:: Page ::

Plus l’Etat français dépense l’argent public pour diminuer les émissions de gaz à effet de serre, et plus elles augmentent. Un proverbe des Shadoks ? Non, le constat tout à fait officiel et détaillé fait par le ministère dirigé par Nicolas Hulot. La France prend en effet très au sérieux son rôle dans l’action mondiale pour atténuer la menace climatique future. Elle a donc mis au point une Stratégie nationale bas carbone. Laquelle détaille année après année et secteur par secteur les objectifs de diminution des émissions jusqu’à parvenir à -75% en 2050 relativement à 1990. Le fameux « facteur 4 », puisque cela correspond à une division par quatre de ces émissions. Une opération nécessaire si la France veut apporter sa quote-part à l’objectif mondial d’une atténuation de la menace climatique afin de la limiter à une élévation de la température moyenne de la planète de 2°C maximum relativement à la fin du 19ème siècle.
Cette Stratégie ne se contente pas de chiffrer les objectifs, elle liste aussi les moyens mis en oeuvre pour y parvenir : subventions, décisions structurantes, intégration des objectifs climatiques dans l’ensemble des politiques publiques… Tout cela fait très sérieux. Surtout lorsque l’examen du premier bilan dressé par le suivi de cette stratégie démontre son erreur manifeste lorsque l’on examine l’adéquation entre objectifs et moyens, le B et A BA d’une bonne stratégie.
Des émissions qui augmentent en 2016
Les évolutions des émissions d’une année sur l’autre ne sont pas nécessairement représentatives d’une tendance de long terme. Mais l’important, dans une stratégie, c’est l’adéquation des moyens aux objectifs. C’est là que l’on vérifie si l’on sera Napoléon à Austerlitz et pas à Waterloo. La Stratégie nationale bas carbone française se prépare t-elle à la victoire ou à la déconfiture ?
Plus de 5 milliards par an pour… rien
Au regard des chiffres, on s’attendrait à un effort maximal sur les transports, le bâtiment, l’agriculture. Or, que nous apprend le document ministériel sur la distribution de l’effort public ? Que l’écrasante majorité des dépenses pour diminuer nos émissions de gaz à effet de serre est dirigée vers… le secteur électrique. En 2016, sur près de 6,7 milliards recensés (lire page 9 de ce document de suivi des « recommandations transversales » de la Stratégie bas carbone), 3,5 milliards sont consacrés à soutenir l’implantation d’éoliennes et de panneaux photovoltaïques.
L’indicateur de suivi des « Dépenses publiques de l’Etat en faveur d’une société bas carbone ».

:: Source excerpt ::
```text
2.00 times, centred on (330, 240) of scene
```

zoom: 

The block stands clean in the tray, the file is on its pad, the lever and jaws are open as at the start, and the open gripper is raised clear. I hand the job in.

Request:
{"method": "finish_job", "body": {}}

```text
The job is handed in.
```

:: To be done ::
Transcribe the page beginning at "Cette Stratégie ne". Stop after "la déconfiture ?".

:: Completed exercise ::
Cette Stratégie ne se contente pas de chiffrer les objectifs, elle liste aussi les moyens mis en oeuvre pour y parvenir : subventions, décisions structurantes, intégration des objectifs climatiques dans l’ensemble des politiques publiques… Tout cela fait très sérieux. Surtout lorsque l’examen du premier bilan dressé par le suivi de cette stratégie démontre son erreur manifeste lorsque l’on examine l’adéquation entre objectifs et moyens, le B et A BA d’une bonne stratégie.
Des émissions qui augmentent en 2016
Les évolutions des émissions d’une année sur l’autre ne sont pas nécessairement représentatives d’une tendance de long terme. Mais l’important, dans une stratégie, c’est l’adéquation des moyens aux objectifs. C’est là que l’on vérifie si l’on sera Napoléon à Austerlitz et pas à Waterloo. La Stratégie nationale bas carbone française se prépare t-elle à la victoire ou à la déconfiture ?